Решение об отправке меня для сопровождения эшелона было принято перед самой отправкой, тут же, на станции Кублич, поэтому поехать домой, за одеждой, уже не было времени, так как ожидали налета вражеской авиации на станцию. И я, как стоял в костюме, так и уехал, без пальто, без белья, без других вещей, и почти без денег. Все, что у меня было, осталось дома, в Теплике.
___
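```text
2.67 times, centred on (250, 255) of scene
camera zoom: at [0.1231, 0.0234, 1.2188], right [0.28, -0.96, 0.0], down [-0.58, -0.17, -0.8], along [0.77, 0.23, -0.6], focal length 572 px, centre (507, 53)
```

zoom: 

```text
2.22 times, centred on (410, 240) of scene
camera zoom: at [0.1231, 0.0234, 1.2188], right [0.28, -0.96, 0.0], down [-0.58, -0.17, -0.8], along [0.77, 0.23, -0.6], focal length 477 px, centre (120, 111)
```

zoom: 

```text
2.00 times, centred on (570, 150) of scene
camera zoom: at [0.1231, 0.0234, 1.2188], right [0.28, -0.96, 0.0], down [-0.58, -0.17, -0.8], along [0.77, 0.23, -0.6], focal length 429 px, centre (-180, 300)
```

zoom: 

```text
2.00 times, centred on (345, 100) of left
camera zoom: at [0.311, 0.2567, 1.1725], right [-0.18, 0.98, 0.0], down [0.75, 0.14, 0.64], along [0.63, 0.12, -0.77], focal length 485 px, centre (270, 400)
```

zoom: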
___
В Христиновку мы приехали во время грозы, поздно вечером. Не успел остановиться наш эшелон, как налетели вражеские стервятники и начали бомбить вокзал, составы поездов, которыми была забита вся станция. Начались пожары, горели вагоны с зерном, с демонтированным оборудованием, с боеприпасами и другим. Загудели тревожно все паровозы, образовалась большая паника, в результате, были и человеческие жертвы. Мои эвакуированные разбежались кто куда, матери растеряли своих детей, и дети потеряли своих родителей, поднялся шум, плач и крики, и все это происходило ночью, после большого дождя, везде было мокро и некуда было притулиться. Освещал пространство пожар от вокзала и вагонов. Наш эшелон пришлось задержать до половины следующего дня, пока не собрали всех людей из леса, посевов пшеницы и отовсюду, куда они сбежали ночью, и откуда боялись вернуться на станцию.

Наконец-то удалось всех собрать и категорически предупредить, что в случае бомбежки, чтобы ни один человек, без команды, не выходил из вагонов, иначе эшелон отправится без них. Все были вынуждены с этим согласиться.
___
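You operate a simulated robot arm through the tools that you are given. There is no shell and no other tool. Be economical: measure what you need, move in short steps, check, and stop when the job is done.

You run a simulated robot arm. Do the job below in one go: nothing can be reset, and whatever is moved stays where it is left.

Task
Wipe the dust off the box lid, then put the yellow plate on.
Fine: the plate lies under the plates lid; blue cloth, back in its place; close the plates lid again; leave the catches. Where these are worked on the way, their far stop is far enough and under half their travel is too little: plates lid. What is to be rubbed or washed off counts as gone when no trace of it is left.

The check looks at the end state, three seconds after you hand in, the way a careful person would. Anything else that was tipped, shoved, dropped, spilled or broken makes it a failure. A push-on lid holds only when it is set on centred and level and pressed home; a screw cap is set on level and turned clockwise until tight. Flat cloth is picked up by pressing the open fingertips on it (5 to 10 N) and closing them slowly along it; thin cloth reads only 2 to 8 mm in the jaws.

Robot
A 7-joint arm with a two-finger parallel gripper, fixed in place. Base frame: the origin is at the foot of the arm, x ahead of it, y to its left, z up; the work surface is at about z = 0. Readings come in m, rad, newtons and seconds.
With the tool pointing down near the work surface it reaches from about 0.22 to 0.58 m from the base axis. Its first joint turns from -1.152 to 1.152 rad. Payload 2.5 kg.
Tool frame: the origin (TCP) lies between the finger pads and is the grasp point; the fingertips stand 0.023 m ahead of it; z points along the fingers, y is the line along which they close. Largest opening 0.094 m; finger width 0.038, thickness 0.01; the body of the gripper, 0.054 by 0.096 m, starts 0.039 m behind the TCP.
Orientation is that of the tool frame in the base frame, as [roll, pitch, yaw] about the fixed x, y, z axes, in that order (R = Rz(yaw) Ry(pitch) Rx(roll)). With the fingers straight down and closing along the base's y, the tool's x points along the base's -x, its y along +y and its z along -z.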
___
Кроме этого, в каждом вагоне мы назначили старших, которым я предоставил неограниченные права, и все обязаны были им подчиняться.

Итак, 9 июля, днем, мы из Христиновки поехали дальше.

Встречных поездов почти не было, а вглубь страны двигались поезда, один за другим, с расстоянием друг от друга 50-60 метров. При чем, составы были смешанные, там были эвакуированные люди, оборудование с демонтированных фабрик и заводов, зерно, продовольствие, разные товары, авиабомбы, гранаты, снаряды, патроны и т.д. В сутки мы продвигались 15-20 километров. Больше простаивали, чем ехали. А если впереди где-то разбомбили эшелон, приходилось долго ожидать, пока расчистят путь, после чего
двигались дальше.

Второй раз нас бомбили днем, не доезжая железнодорожного моста через реку, возле Звенигородки. Впереди нас, в другом эшелоне, прямым попаданием авиабомб разбили два товарных вагона, и сорок человек, как и не было, погибли. Что там творилось трудно словами передать, но ничего не поделаешь, война!

Быстро расчистили путь, и мы поехали дальше, по направлению узловой станции Цветково. Не доезжая станции Цветково приблизительно несколько километров, мы видели, как с обеих сторон железной дороги, пускали ракеты в сторону нашего поезда. Наш поезд в это время стоял, так как станция Цветково подвергалась бомбардировке, и было видно, как наши воинские части обстреливали там вражеские самолеты трассирующими пулями. С обеих сторон железной дороги, где остановился поезд, было топкое болото. Не успели мы сообразить, в чем дело, как девять вражеских самолетов появились над нашими эшелонами, которые стояли близко один от другого, и начали сбрасывать бомбы, одновременно подвергли нас обстрелу пулеметным огнем.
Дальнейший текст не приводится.